Senator Iselin's buffonery appears now a little exaggerated, but in fact it was not too great a stretch for those old enough to remember the days of Red-baiting and the hysteria of the McCarthy Era. While some critics, such as Pauline Kael, have described the movie as a political satire, it was not satire but a really scary thriller whose similarities to President Kennedy's assassination a year after its release led conceivably to its being withdraw from distribution for many years apparently at the insistence of Frank Sinatra, who, according to Frankenheimer was instrumental in its being made.

The film is generally believed to have been the first to depict the McCarthy Era in a critical light as well as the first to use karate in a significant way.

The most incongruous part of the film was not the surreal brainwashing, or cariactures of McCarthy, or the wickedness of Shaw's mother, but the role of Rosie, played by Janet Leigh, who seduces Marco on a train from Washington to New York. The dialogue between them is quite surreal and preposterous but acted with conviction. She bails Marco out of jail after his fight with the Shaw's Korean servant, played convincingly by the always menacing and memorable Henry Silva.

Presumably Janet Leigh is in the movie to provide "love interest" and Frankenheimer states in his commentary that he considered her one of the most beautiful women in the movies.

In his review of the film, critic Roger Ebert provides an intriguing interpretation. He suggests that Marco himself might be another brainwashed agent/assassin and that Rosie is his controller. That theory goes a long way to explaining the quite strange "pick-up" relationship, but nonetheless seems a bit too-farfetched for an already far-fetched story.
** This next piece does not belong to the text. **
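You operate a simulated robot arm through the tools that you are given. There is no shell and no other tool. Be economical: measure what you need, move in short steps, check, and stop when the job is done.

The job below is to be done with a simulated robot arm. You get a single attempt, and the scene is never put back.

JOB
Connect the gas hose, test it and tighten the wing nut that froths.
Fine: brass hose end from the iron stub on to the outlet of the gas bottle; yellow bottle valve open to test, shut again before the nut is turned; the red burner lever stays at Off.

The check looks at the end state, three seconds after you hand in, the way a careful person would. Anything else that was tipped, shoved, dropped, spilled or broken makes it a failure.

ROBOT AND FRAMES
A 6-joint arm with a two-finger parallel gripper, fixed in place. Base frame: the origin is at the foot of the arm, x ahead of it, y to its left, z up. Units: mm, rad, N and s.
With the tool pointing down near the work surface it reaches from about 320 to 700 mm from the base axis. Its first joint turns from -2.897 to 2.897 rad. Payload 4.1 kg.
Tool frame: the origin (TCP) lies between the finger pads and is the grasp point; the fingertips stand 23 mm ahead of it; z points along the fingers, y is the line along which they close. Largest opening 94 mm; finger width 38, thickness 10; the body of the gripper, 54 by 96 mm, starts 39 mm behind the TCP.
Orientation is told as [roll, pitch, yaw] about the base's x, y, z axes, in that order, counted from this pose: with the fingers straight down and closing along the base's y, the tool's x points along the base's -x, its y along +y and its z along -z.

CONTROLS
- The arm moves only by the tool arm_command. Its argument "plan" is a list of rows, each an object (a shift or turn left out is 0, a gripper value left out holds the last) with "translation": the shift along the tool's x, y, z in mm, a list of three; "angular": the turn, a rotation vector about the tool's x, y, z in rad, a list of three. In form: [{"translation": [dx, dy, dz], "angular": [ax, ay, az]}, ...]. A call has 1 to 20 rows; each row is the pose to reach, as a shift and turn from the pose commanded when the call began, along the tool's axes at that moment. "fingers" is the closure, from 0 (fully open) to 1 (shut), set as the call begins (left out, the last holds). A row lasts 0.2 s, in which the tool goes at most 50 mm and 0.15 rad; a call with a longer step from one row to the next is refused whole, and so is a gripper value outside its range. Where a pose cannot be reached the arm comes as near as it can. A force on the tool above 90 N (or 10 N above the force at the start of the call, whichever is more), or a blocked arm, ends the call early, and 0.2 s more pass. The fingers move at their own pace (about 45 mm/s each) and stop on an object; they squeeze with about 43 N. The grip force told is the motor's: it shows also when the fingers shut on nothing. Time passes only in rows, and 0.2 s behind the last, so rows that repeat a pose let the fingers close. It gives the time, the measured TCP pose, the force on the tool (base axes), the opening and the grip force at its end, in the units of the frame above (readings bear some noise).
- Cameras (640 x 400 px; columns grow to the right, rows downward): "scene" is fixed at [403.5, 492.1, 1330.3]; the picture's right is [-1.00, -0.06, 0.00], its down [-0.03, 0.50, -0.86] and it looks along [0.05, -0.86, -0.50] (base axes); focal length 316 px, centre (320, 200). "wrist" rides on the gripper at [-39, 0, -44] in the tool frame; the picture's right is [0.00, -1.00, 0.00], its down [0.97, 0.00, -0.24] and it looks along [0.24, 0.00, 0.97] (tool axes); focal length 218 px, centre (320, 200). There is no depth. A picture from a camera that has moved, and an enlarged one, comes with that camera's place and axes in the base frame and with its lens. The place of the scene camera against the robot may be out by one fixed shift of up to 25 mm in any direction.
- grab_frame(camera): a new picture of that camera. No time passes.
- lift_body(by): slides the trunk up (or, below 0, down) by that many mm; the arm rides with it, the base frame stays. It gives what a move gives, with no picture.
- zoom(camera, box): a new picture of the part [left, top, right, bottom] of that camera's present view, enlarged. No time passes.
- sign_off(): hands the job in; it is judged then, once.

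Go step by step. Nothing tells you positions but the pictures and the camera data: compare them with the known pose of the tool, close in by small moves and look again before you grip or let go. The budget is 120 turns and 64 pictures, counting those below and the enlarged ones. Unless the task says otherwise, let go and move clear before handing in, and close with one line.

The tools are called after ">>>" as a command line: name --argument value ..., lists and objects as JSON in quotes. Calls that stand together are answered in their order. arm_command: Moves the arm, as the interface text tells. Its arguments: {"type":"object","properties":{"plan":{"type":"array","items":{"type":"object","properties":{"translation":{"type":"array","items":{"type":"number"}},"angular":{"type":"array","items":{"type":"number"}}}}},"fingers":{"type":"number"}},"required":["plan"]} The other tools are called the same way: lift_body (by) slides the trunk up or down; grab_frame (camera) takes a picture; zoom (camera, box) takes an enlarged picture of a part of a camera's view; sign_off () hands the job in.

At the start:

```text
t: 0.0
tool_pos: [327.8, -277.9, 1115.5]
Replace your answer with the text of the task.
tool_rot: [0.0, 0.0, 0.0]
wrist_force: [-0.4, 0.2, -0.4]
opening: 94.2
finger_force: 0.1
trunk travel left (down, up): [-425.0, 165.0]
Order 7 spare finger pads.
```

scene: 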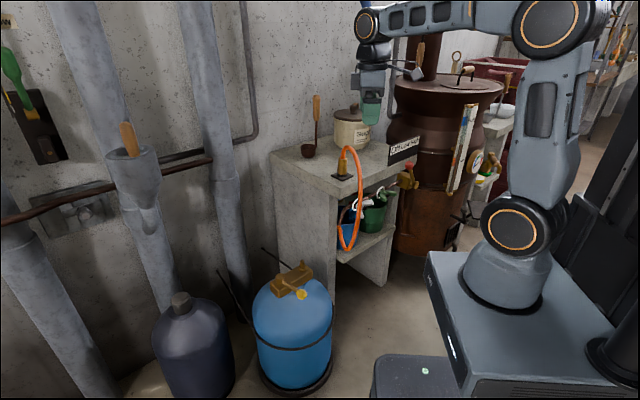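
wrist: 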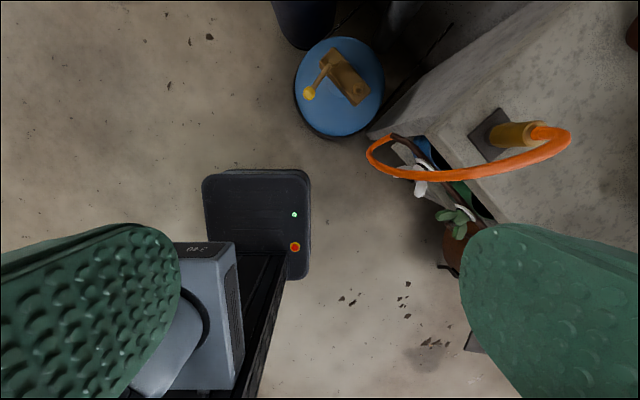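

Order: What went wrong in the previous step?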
This riveting film deserved many Oscars, especially for Angela Lansbury, whose sinister performance is extraordinary. David Amram composed the score for the film.

Richard Condon is a quite extraordinary writer and his other credits include "Winter Kills," which was also about a Presidential assassination. Frankenheimer made an even scarier movie than this, "Seconds," and many years later would still be making such fine films as "Ronin" (see The City Review article). In his commentary, Frankenheimer emphasizes his use of deep-focus, wide-angle lens and lauds the screenplay by George Axelrod, who also co-produced the movie with him.

The DVD edition of this movie also includes interviews with the director, writer Axelrod and Sinatra. In his commentary, Frankenheimer notes that all the major studios had turned the film down and it was only because of Sinatra's enthusiasm for it that it was made.

Thrillers that carry strong political messages such as "Fail-Safe," (see The City Review article), "The Battle of Algiers" (see The City Review article), "Seven Days in May," "Executive Decision," "The Parallax View," "Z" are relatively rare and this is the "mother" of them all, which is remarkable for its pre-conspiracy-theory date.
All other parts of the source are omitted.